WORK TO COMPLETE
A: Retype the section of the selected text that opens with "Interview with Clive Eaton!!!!" and closes with "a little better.".
B: Carry the selected text on from its last sentence.

DATA EXCERPT
((
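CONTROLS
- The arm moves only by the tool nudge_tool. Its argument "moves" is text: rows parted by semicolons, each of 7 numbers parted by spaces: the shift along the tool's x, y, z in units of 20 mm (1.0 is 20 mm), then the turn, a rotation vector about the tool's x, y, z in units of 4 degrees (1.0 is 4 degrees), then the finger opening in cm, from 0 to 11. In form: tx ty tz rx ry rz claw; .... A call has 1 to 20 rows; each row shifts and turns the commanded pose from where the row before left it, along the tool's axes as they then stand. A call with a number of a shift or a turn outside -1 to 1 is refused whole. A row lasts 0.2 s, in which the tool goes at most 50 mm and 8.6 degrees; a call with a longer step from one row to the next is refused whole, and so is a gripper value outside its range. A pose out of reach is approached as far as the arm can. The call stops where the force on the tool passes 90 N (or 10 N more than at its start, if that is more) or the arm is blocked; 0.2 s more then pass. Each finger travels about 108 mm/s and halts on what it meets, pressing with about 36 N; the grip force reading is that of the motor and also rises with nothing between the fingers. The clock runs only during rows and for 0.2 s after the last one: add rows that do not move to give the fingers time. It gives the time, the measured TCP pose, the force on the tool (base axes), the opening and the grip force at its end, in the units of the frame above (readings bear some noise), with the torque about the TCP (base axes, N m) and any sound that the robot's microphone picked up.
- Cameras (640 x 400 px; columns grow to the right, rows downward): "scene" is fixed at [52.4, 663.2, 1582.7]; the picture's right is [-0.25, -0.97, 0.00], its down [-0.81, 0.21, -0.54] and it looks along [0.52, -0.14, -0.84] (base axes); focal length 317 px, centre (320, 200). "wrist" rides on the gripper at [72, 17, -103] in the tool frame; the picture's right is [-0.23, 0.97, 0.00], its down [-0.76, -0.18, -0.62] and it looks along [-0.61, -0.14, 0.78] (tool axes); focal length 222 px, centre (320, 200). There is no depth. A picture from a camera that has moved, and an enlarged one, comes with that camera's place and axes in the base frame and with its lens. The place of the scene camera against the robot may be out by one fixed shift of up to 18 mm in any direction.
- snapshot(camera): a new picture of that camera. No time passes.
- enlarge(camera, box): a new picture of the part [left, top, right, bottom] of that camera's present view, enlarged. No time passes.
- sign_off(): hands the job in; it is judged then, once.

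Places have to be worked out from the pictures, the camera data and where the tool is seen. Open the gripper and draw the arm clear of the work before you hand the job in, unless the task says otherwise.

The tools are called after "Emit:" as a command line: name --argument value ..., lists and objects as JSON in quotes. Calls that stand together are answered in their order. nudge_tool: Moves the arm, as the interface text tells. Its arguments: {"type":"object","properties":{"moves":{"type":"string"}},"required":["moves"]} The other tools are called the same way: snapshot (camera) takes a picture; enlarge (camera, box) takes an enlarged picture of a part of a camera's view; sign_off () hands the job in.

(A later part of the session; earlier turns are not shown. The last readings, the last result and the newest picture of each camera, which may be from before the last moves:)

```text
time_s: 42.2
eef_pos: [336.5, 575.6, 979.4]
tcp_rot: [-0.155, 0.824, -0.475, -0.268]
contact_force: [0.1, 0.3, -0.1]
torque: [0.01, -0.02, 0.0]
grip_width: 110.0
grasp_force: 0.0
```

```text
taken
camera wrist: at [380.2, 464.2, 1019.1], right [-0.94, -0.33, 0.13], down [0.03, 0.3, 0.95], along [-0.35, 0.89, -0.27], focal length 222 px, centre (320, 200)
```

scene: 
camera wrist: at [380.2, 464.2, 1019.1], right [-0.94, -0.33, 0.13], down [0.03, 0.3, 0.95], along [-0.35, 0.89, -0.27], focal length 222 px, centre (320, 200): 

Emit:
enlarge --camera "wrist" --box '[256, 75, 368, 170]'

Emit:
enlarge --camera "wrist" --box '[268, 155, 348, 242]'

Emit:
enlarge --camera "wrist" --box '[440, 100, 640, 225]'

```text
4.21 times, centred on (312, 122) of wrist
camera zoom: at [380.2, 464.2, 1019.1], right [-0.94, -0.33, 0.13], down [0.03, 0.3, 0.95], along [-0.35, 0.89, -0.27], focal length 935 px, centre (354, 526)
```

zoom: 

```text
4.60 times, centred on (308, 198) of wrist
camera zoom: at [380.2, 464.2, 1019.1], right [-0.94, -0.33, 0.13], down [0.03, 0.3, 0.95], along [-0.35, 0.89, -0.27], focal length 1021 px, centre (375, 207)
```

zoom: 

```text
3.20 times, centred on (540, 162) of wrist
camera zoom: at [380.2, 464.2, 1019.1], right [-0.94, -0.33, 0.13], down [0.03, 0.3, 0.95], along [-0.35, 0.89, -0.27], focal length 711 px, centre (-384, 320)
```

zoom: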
))
SELECTED TEXT
((
Interview with Clive Eaton!!!!

Today I have the privilege of interviewing Clive Eaton. Clive is from the UK and is a thriller writer. He is the author of the novel “The Pyramid Legacy.” He is also an avid blogger where he provides Marketing Tips for Authors. I hope you enjoy getting to know Clive a little better.

Clive thanks for taking sometime to chat with us today. Why don’t you start out by telling us a little bit about yourself…?

Before becoming an author, I initially trained as an aircraft engineer in the Royal Air Force, and maintained Vulcan bombers for a number of years. That led to a few years working in the automotive retail sector. I know, not a natural career progression.

Currently I work as a freelance international trainer, in the area of business improvement, and my work, over the last 17 years, has taken me to over 30 countries around the globe. I’ve started to share some of this experience within my blog – “Marketing Tips for Authors” ( ).

I live with my wife in a very beautiful and rural location in Norfolk, UK, and when not writing enjoy walking, reading, F1, and indulging in my other passion . . . photography. (You’ll notice every photo of me on the Internet is the same one. I hate having my photo taken, being far more comfortable being the other side of the camera. The one photo I now use was taken by my daughter, Lucy, when I was unaware that she had grabbed my camera and was pointing it at me.)

What’s your idea of a relaxing day..?

Getting up on a blue skied Sunday morning, taking the twenty minute drive to my nearest stretch of coast and grabbing some fresh air as my wife and I enjoy a brisk walk along the beach. After that, returning home hungry to a brunch of bacon, eggs, toast, baked beans and a large mug of tea. After brunch there is nothing better than tuning in to watch a live F1 race – with Jenson Button winning it. Following the race I like to dip into a book, before finally enjoying some great home cooking, utilising some of the fresh vegetables and fruit from our garden. (Apple and blackberry crumble being a real favourite)

What was your families’ reaction when you told them you wanted to be a writer…? Were they supportive or did they think you were crazy…?

At first a little surprised, but after that 100% support. My wife promised she would be totally honest with me (that’s what comes of being married to a consultant psychologist) and if it was suitable for the rubbish bin would say so. As it’s now available as an e-book and paperback I’m guessing she likes it.

Tell us about your favorites:

Who is your favorite author…? Michael Cordy – I’ve read all his books, and not one has disappointed.
))
RESULTS OF THE EXERCISE
A:
Interview with Clive Eaton!!!!

Today I have the privilege of interviewing Clive Eaton. Clive is from the UK and is a thriller writer. He is the author of the novel “The Pyramid Legacy.” He is also an avid blogger where he provides Marketing Tips for Authors. I hope you enjoy getting to know Clive a little better.

B:
What about the movies, any particular film…? To choose just one is hard, so I guess ‘A few good men’- I particularly enjoyed the court scene with Jack Nicholson.

How about a TV Show…? ‘Top Gear’ – Fast cars, blokey banter, caravans getting blown to smithereens – comedy at its best. NOT a programme to be taken seriously.

Have you ever read a book, then later saw the film, and thought “Oh man, they screwed it all up…?”

Indeed yes – Tom Hanks should never have been used in film versions of the Dan Brown books. He just isn’t Robert Langdon. I’ve nothing against Tom Hanks (he was fine in Apollo 13 and Forrest Gump etc) but he was so wrongly cast in The Da Vinci Code and Angels & Demons.

Why don’t you tell us a little about your book The Pyramid Legacy…?

“The Pyramid Legacy” starts with the discovery of an image which has been hidden deep within the bowels of the Great Pyramid for over 4,000 years. It’s an image which portrays something that cannot be found on Earth, or seen in space (even with the most powerful land-based telescopes) and places a huge question mark over who the architects were of this magnificent structure. As the story develops many, seemingly, disparate puzzles/clues come to light which propel the key characters onto an unprecedented journey. The book is primarily a thriller, but I’ve also woven a story of love a deceit into the main plot.

Tell us a bit about the main Character Ben Anderson… Is he based off of any one in particular…? What inspired you to create him…?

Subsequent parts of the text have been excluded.